Dr James Browne, Agriculture Branch, Agri-Food and Biosciences Institute
The effects of length of storage time and storage temperature on biogas production from cattle slurry used as feedstock for anaerobic digestion
Anaerobic digestion (AD) of cattle slurry produces biogas and digestate (bio-fertiliser). In Ireland and the UK, slurries collected over winter from housed ruminant livestock comprise over 80% of the manure resource with potential as feedstock for AD. In these regions ruminants are normally outside grazing during the non-housed period (approximately 6 months) and there is no collection of excreta. Therefore, if cattle slurry is to be used as feedstock for year-round biogas production it must be stored for use during the non-housed period. Because there is little scientific information on the effects of storage temperature and storage time on the biogas yields of slurry a laboratory experiment was conducted to provide data on this. Storage at 90C over 26 weeks had little effect on biogas production. Storage at 200C lowered specific biogas production exponentially (74% reduction by week 26), but had little effect on N fractions in digestate.
James will be speaking at 12.00 on day one of the Forum (Tuesday, 12 November).

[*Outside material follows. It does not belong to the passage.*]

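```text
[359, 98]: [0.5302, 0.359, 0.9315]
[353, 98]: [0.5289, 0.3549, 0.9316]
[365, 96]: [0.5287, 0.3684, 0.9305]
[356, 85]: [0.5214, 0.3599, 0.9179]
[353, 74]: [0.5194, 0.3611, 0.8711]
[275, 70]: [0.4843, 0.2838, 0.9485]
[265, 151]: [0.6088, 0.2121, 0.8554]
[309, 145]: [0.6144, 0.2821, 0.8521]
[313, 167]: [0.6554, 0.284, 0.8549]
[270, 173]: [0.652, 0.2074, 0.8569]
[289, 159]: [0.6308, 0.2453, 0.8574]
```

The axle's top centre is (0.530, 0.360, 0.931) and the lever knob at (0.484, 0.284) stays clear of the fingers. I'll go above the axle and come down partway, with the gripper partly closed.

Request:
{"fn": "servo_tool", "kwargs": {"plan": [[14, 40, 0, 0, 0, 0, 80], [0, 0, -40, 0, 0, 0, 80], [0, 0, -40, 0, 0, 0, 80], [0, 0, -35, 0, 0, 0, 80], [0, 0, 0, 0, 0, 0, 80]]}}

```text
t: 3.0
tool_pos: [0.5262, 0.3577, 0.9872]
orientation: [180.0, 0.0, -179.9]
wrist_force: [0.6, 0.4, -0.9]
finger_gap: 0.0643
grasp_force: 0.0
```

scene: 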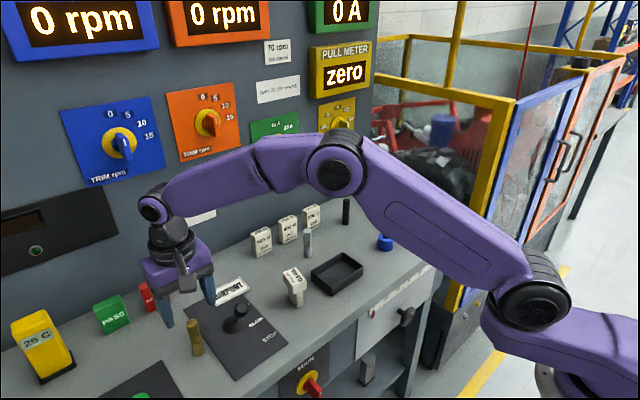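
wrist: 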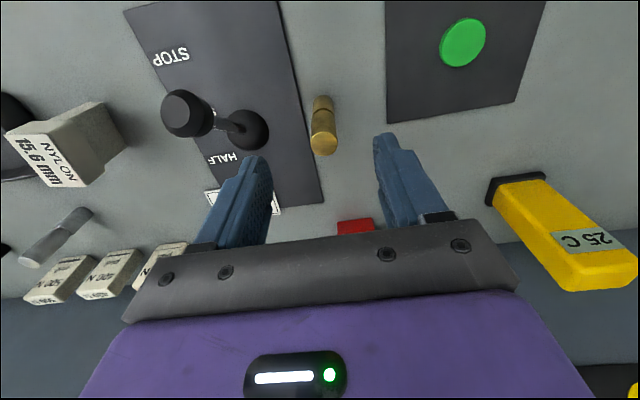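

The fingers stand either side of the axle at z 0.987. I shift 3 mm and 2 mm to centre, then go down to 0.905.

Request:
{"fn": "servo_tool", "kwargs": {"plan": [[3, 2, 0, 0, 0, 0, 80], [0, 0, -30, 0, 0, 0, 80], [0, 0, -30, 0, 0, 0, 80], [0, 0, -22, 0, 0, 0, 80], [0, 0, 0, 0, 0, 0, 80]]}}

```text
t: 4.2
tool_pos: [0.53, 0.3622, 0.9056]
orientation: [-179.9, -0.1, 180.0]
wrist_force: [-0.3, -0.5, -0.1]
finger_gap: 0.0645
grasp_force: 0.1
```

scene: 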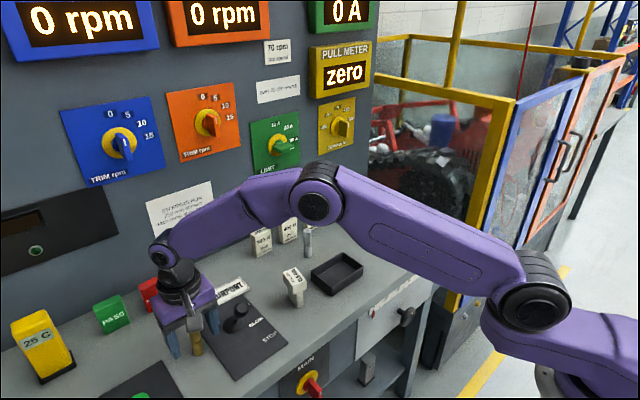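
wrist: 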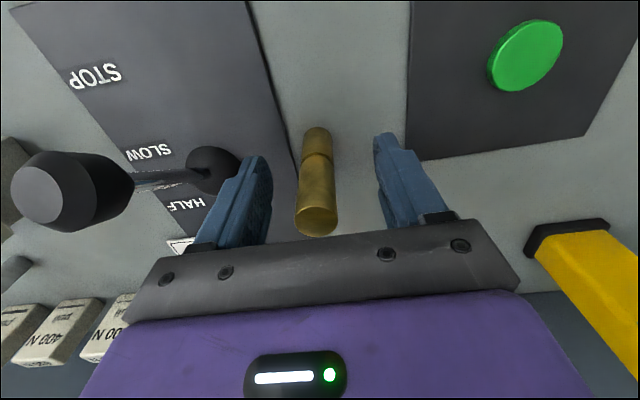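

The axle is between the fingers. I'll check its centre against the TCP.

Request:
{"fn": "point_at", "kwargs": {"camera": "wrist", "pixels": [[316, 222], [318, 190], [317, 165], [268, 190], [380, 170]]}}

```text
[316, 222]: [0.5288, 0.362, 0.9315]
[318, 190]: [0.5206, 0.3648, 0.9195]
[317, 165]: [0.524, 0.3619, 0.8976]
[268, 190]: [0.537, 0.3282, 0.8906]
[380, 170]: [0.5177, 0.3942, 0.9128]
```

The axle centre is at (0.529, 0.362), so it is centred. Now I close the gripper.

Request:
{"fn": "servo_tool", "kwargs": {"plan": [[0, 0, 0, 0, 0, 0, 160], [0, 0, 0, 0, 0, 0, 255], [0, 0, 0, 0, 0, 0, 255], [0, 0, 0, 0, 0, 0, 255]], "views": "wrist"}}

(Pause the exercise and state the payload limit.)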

Dr David Styles, Lecturer in Life Cycle Assessment, Bangor University
Cattle feed or electricity? Life cycle assessment of biogas feedstock options on dairy farms
Expanded boundary life cycle assessment was applied to quantify environmental effects across plausible biogas scenarios for large- and average-sized UK dairy farms. Under default settings, biogas derived from slurry-only systems led to global warming potential (GWP) and abiotic resource depletion reductions of 14% and 67% for the large dairy farm, but eutrophication and acidification burden increases of 9% and 10%, respectively. Co-digestion of grass and maize did not further reduce net GHG emissions owing to additional concentrate feed required to maintain milk production. Marginal GWP changes per tonne of dry matter feedstock ranged from +93 kg CO2e for maize to –1971 kg CO2e for food waste. Conversion of an average-sized dairy farm to a beef-plus-biogas farm led to a GWP reduction of 30% assuming milk production shifted to an intensive dairy farm, but this reversed to a 13% GWP increase when possible iLUC associated with marginal concentrate feed production was accounted for.
David will be speaking at 14.20 on day one of the Forum (Tuesday, 12 November).